### Stated goal
The lines to reproduce run from the first one through the line containing "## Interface". Reproduce them exactly.
— start Recorded information —
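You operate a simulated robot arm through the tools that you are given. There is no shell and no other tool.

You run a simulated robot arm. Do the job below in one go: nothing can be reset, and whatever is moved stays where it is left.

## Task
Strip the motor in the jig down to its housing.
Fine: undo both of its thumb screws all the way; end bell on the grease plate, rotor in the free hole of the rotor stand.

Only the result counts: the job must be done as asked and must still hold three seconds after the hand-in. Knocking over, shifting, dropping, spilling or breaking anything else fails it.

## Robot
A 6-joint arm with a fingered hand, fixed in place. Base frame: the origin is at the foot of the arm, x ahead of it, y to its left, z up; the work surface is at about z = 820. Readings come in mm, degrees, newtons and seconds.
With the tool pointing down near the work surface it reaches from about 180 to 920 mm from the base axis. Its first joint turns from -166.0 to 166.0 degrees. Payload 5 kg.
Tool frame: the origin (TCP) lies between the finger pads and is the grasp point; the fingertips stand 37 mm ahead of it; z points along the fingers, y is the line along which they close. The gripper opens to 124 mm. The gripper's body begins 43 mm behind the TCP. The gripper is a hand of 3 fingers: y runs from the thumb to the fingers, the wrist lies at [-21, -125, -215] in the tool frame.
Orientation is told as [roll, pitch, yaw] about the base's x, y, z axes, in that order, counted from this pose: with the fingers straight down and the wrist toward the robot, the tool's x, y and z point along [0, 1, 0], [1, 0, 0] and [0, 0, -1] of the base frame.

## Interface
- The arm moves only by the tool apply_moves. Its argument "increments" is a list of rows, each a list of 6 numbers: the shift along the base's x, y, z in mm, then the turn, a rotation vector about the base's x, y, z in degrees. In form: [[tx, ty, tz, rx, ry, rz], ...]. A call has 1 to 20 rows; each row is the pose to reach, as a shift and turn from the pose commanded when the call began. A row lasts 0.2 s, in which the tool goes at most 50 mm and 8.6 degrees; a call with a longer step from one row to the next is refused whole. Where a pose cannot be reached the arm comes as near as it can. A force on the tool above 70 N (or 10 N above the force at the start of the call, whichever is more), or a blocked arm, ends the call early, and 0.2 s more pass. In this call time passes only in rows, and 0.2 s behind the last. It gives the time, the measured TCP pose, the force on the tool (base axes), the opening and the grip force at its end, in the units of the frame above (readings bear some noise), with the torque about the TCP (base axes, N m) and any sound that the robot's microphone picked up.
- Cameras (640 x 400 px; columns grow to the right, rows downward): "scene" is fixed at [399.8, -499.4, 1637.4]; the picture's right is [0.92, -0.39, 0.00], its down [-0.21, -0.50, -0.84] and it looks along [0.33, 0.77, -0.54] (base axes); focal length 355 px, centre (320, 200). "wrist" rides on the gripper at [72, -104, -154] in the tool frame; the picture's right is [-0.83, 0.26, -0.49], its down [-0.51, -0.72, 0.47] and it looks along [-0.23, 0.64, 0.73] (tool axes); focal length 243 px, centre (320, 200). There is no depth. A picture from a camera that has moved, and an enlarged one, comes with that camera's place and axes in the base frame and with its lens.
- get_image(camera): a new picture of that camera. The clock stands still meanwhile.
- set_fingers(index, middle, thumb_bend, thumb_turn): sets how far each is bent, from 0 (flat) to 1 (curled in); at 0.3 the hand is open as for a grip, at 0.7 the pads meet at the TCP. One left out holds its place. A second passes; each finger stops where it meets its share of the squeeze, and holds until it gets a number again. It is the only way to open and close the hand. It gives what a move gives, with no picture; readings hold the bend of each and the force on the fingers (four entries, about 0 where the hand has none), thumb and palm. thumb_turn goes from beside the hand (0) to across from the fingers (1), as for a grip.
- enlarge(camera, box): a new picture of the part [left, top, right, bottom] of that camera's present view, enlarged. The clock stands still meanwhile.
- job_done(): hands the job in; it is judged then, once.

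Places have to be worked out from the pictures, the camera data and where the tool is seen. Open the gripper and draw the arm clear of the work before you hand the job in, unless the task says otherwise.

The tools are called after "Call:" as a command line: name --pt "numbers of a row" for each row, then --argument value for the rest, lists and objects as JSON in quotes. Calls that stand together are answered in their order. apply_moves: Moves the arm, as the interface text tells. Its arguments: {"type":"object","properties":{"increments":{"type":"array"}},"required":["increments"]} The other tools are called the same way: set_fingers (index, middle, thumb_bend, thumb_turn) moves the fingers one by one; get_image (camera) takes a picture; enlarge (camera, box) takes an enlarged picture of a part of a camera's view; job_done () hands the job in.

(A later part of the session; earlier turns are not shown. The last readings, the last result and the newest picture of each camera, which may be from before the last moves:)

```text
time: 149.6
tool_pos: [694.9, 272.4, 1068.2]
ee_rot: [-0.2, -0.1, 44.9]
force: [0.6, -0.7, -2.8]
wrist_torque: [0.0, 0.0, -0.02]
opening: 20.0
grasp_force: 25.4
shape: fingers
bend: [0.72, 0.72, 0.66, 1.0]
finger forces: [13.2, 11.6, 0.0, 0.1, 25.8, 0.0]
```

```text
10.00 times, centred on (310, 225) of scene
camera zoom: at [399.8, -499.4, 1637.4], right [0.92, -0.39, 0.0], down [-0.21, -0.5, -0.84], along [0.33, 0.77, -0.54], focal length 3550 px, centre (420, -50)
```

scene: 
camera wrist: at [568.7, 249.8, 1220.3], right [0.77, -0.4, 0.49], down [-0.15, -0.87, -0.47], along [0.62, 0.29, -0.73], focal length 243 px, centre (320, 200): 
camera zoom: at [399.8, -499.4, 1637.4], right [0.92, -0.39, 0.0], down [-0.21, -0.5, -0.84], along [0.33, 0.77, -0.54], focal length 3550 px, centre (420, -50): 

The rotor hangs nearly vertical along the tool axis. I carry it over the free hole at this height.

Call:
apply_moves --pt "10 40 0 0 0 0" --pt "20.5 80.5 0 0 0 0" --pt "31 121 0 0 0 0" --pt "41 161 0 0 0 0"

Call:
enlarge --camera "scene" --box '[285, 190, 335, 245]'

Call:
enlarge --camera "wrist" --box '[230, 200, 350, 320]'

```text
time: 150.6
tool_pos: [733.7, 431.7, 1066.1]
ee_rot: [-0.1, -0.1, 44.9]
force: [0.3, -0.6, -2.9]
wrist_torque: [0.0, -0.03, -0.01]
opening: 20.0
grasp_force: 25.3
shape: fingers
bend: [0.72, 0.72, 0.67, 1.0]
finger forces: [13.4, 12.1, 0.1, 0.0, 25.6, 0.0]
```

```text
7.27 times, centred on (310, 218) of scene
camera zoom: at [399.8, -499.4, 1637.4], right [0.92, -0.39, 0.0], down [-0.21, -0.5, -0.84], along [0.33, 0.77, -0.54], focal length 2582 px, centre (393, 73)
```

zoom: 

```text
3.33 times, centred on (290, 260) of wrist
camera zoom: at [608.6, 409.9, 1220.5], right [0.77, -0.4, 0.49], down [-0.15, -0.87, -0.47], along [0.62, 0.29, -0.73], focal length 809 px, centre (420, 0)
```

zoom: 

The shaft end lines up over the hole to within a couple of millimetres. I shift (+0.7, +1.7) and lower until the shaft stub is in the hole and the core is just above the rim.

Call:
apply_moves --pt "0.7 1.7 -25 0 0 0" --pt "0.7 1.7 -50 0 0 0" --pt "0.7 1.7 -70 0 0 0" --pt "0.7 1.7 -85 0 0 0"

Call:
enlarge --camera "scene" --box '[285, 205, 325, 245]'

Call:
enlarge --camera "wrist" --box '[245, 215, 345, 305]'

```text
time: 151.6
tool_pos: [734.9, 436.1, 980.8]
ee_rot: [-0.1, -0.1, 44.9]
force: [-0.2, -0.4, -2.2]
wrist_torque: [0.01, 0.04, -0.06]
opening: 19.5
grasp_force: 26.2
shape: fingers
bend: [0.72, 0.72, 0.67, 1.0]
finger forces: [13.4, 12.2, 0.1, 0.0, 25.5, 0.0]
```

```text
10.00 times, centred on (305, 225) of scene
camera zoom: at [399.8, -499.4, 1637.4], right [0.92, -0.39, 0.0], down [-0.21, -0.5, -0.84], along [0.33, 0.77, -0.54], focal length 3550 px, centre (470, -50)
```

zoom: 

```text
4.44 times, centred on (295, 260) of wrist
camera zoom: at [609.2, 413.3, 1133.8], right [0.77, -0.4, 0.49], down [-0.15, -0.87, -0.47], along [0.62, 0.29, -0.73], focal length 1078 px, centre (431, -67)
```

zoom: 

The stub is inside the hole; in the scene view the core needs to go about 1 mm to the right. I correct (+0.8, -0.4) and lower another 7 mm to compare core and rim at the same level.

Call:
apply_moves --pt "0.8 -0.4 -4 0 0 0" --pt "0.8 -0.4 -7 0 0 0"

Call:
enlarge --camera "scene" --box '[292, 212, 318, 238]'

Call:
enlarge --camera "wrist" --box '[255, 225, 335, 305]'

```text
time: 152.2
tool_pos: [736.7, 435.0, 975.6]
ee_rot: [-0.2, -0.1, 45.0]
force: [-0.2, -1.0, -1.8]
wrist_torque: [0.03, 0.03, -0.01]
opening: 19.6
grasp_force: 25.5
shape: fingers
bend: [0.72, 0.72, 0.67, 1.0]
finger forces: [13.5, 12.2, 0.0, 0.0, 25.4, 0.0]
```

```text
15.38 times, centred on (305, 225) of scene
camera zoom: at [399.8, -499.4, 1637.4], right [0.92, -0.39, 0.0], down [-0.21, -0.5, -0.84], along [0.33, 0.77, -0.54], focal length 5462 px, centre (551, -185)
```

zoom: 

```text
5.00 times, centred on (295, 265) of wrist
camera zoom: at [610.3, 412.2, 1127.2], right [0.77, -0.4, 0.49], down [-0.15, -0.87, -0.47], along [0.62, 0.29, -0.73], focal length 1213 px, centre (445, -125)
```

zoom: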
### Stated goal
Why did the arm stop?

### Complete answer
— end Recorded information —
### Complete answer
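You operate a simulated robot arm through the tools that you are given. There is no shell and no other tool.

You run a simulated robot arm. Do the job below in one go: nothing can be reset, and whatever is moved stays where it is left.

## Task
Strip the motor in the jig down to its housing.
Fine: undo both of its thumb screws all the way; end bell on the grease plate, rotor in the free hole of the rotor stand.

Only the result counts: the job must be done as asked and must still hold three seconds after the hand-in. Knocking over, shifting, dropping, spilling or breaking anything else fails it.

## Robot
A 6-joint arm with a fingered hand, fixed in place. Base frame: the origin is at the foot of the arm, x ahead of it, y to its left, z up; the work surface is at about z = 820. Readings come in mm, degrees, newtons and seconds.
With the tool pointing down near the work surface it reaches from about 180 to 920 mm from the base axis. Its first joint turns from -166.0 to 166.0 degrees. Payload 5 kg.
Tool frame: the origin (TCP) lies between the finger pads and is the grasp point; the fingertips stand 37 mm ahead of it; z points along the fingers, y is the line along which they close. The gripper opens to 124 mm. The gripper's body begins 43 mm behind the TCP. The gripper is a hand of 3 fingers: y runs from the thumb to the fingers, the wrist lies at [-21, -125, -215] in the tool frame.
Orientation is told as [roll, pitch, yaw] about the base's x, y, z axes, in that order, counted from this pose: with the fingers straight down and the wrist toward the robot, the tool's x, y and z point along [0, 1, 0], [1, 0, 0] and [0, 0, -1] of the base frame.

## Interface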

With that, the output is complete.